## PROVIDED PASSAGE
This Week in History recalls memorable and decisive events and personalities of the past.

30th June 1651 – The Deluge: Khmelnytsky Uprising – The Battle of Berestechko ends with a Polish victory

The Battle of Berestechko by Artur Orlionov

Polish history is filled with many dark chapters, from the partition of Poland at the start of the 19th century to the Soviet invasion of the 1920s, and the Holocaust and the Second World War. However, in the sheer percentage of lives lost, no period of Polish history compares to the horror that was the Deluge.

The Deluge was a period between 1648 and 1666 of invasion and chaos, when the Polish Lithuanian Commonwealth was invaded by Sweden, Russia, Transylvania, the German state of Brandenburg, and the Tartars of Crimea, and faced rebellions by the Zaporozhian Cossacks, Lithuanians and the Duchy of Prussia.

According to estimates by modern historians Poland lost around a third of its population, had its economy destroyed and had 188 of its towns and cities effectively destroyed.

While the most dramatic and destructive part of the Deluge was the Swedish invasion in 1655, the incident that triggered the Deluge was the rebellion by the Zaporozhian Cossacks led by Bohdan Khmelnytsky, which began in 1648.

## DATASET CONTENT
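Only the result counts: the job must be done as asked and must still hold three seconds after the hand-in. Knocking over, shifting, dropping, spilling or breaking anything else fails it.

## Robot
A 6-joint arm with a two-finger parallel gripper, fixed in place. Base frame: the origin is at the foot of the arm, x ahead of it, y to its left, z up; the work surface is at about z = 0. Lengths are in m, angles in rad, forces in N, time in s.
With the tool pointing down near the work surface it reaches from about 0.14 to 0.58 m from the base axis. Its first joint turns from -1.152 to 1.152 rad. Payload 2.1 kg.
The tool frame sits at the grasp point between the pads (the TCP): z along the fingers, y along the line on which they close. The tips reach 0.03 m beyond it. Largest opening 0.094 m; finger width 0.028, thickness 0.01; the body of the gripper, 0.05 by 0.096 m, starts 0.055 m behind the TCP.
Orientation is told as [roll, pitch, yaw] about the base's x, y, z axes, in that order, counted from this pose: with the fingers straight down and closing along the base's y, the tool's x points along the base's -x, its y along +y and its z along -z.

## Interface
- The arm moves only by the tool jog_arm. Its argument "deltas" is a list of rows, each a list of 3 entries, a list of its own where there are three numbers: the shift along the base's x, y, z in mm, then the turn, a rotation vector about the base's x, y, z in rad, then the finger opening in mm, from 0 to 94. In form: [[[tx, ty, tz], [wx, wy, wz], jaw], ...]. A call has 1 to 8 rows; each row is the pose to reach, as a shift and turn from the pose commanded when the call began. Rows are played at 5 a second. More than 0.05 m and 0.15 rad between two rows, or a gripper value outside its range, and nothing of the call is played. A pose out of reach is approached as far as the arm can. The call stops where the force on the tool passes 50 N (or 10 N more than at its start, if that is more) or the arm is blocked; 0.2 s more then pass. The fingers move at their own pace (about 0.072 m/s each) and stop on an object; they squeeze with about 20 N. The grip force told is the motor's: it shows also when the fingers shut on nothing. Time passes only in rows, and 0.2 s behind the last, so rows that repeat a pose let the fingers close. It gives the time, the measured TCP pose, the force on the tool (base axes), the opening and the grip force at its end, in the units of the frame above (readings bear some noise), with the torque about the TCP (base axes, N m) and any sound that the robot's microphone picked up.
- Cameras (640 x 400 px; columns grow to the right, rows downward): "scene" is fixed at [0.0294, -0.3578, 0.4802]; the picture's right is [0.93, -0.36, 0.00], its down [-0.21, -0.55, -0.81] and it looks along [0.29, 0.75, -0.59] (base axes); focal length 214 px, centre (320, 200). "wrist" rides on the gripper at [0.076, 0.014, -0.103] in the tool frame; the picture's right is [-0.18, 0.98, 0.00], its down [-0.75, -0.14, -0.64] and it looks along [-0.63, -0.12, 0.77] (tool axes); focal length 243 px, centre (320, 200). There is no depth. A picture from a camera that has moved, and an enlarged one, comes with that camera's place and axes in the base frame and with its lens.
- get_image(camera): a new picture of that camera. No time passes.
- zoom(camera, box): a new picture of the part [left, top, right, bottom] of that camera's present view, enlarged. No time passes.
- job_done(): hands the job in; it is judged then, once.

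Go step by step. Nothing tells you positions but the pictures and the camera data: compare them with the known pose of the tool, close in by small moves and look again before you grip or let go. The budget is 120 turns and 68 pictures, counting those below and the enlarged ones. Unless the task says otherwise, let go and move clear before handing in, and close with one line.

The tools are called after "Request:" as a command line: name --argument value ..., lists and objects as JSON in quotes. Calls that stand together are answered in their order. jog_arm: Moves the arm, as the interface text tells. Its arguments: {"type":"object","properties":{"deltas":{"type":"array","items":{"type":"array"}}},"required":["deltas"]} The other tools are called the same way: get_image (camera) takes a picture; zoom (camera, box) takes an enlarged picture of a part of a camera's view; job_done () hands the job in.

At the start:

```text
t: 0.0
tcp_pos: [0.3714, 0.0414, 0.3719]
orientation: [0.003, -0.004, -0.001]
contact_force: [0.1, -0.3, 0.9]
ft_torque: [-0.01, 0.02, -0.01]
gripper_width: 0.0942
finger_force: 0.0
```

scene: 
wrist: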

## EXERCISE GOAL
Please continue the provided passage.

## RESULT OF THIS TASK
Entrance of Bohdan Khmelnytsky to Kyiv [Mykola Ivasiuk, https://commons.wikimedia.org/w/index.php?curid=32789890]

First, it’s worth quickly going over what a Cossack is.

A Cossack is not easily defined. In the narrow sense, the Cossacks were a body of professional soldiers who fought for the eastern European powers of Poland-Lithuania and Russia and were granted a large degree of independence and autonomy. In a broader sense, Cossacks were a unique hybrid ethnic group of semi-nomadic and highly militarised Orthodox Christians, who lived on the border lands between the settled peoples of Eastern Europe and the wild grasslands of the Eurasian Steppe where the Islamic Tartars of the steppe dwelt.

Ural Cossacks skirmish with Kazakhs

The Cossacks emerged as a mixture between frontier soldiers, Christianised Tartars, Turks and Ukrainian, Romanian, as well as Russian serfs who had fled the oppressive rule of the nobility in Eastern Europe to live out on the steppe, a very wild and untamed region where violence and herding were the prime activities.

Kuban Cossacks during the Moscow Victory Parade of 1945 [Alexander Kiyan rkka.ru, https://commons.wikimedia.org/w/index.php?curid=607050]

The Cossacks developed a unique culture which blended aspects of the nomadic lifestyle and dress with Orthodox Christian tradition and Slavic culture. They were also tough, fiercely independent and skilled at warfare and raiding, fighting both as excellent horsemen and infantry. They also developed a strongly democratic form of self-governance, which set the Cossacks apart from the peoples around them.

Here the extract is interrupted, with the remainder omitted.